No por ser hija del rey de Francia iba a pasarlo muy bien en su vida; más bien se puede asegurar todo lo contrario. El conjunto de su existencia fue una mezcla de los sufrimientos más amargos a los que puede estar abocada una persona. Ni querida, ni rica, ni cortejada, ni galanes, ni fiestas palaciegas. Más bien todo lo contrario. Fue despreciada por su padre el rey por desencanto al esperar un hijo varón y nacerle una hembra. Peor asunto cuando se descubre que a su condición de mujer se añade la fealdad de rostro y, por si fuera poco, hay que añadir la incipiente cojera. “Una cosa así” hay que sacarla de la Corte de los Valois, dirán. Es encerrada en el castillo de Linières para aprender a bordar. Allí pasará una vida monótona y solitaria sin volver a ver a su madre, Carlota de Saboya, desde los cinco años.

Luis XI es, aunque Valois, un tirano, dueño de vidas y haciendas. Ha querido casar a su hija Juana con Luis de Orleáns porque eso sí entra dentro de su juego y engranajes políticos. Ya lo tiene todo dispuesto. Los Orleáns se niegan a emparentar con la fea, coja y jorobada maltrecha Juana; pero las amenazas de muerte por parte del enojadizo rey son cosa seria y el matrimonio de celebra el 8 de setiembre de 1476 en la capilla de Montrichard, aunque el novio ni hable ni mire a la novia. A partir de este acontecimiento, sólo hay visitas del esposo a la malquerida mujer cuando lo manda el rey.

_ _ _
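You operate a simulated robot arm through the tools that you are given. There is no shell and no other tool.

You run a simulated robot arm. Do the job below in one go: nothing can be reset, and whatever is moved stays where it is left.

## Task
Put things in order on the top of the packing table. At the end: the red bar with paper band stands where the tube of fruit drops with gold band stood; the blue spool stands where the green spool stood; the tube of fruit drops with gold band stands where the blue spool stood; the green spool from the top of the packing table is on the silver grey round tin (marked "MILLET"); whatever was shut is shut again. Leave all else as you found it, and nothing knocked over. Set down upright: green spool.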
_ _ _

Su padre falleció en 1483 y subió al trono su hermano, como Carlos VIII de Francia; esto garantizaba a Juana que su matrimonio seguiría porque su hermano estaba muy unido a ella y la protegía. Pero el 7 de abril de 1498, su hermano murió sin herederos y el trono pasó, por la ley sálica que regía en Francia, a su esposo Luis, que se convirtió en Luis XII. Este no quería seguir casado con Juana y decidió repudiarla, alegando que nunca se consumó el matrimonio y que ella no era capaz de darle un heredero a la corona. Luego de un juicio vergonzoso para ambos, Luis consiguió el divorcio y se casó con la reina viuda Ana de Bretaña, que tampoco consiguió darle un heredero varón.

Juana, despreciada desde la cuna y carente de todo afecto humano, lejos de hundirse, se agarró todavía más al Dios que había conocido de niña y a su Madre. Para compensarla por lo ocurrido, el rey le dio a Juana el ducado de Berry y en 1499 se trasladó al castillo de Bourges, donde se dedicó a una intensa vida de caridad con los más pobres de la zona. Nada más llegar, la ciudad fue azotada por la peste y ella se ocupó de los enfermos sin resultar contagiada.

La nueva duquesa de Berry instaló en el jardín de su palacio una enorme cruz, y allí acudía cada día, incluso por las noches, a rezar, descansar y desahogar su alma. Es en ese lugar donde vuelve a escuchar la intuición que dejó la Virgen en su corazón cuando apenas tenía 6 años: “Antes de morir, fundarás una orden”.

Su confesor la hizo esperar dos años, hasta que en 1501 el Papa aprobó la regla de la nueva congregación de la Anunciación de la Virgen María, dedicada a ayudar a los enfermos y celebrar especialmente la Anunciación y la Encarnación. Tres años después, Juana emitiría sus propios votos.

“Las grandes orientaciones espirituales de santa Juana de Francia no son nuevas en la tradición de la Iglesia. Lo nuevo de ella es su relación con la Virgen”, dice una de sus primeras biógrafas, sor Françoise Guyard. Juana confesaría más tarde otra revelación de la Madre de Dios: “Debes tener los pensamientos que mi Hijo tuvo en la cruz, decir las palabras que dijo en la cruz y hacer lo que hizo en la cruz”. Al leer su biografía, se intuye cómo resonaban especialmente aquellas palabras del perdón del Señor: “Perdónalos, porque no saben lo que hacen”. Con esa actitud murió el 4 de febrero de 1505, cuando apenas tenía 40 años.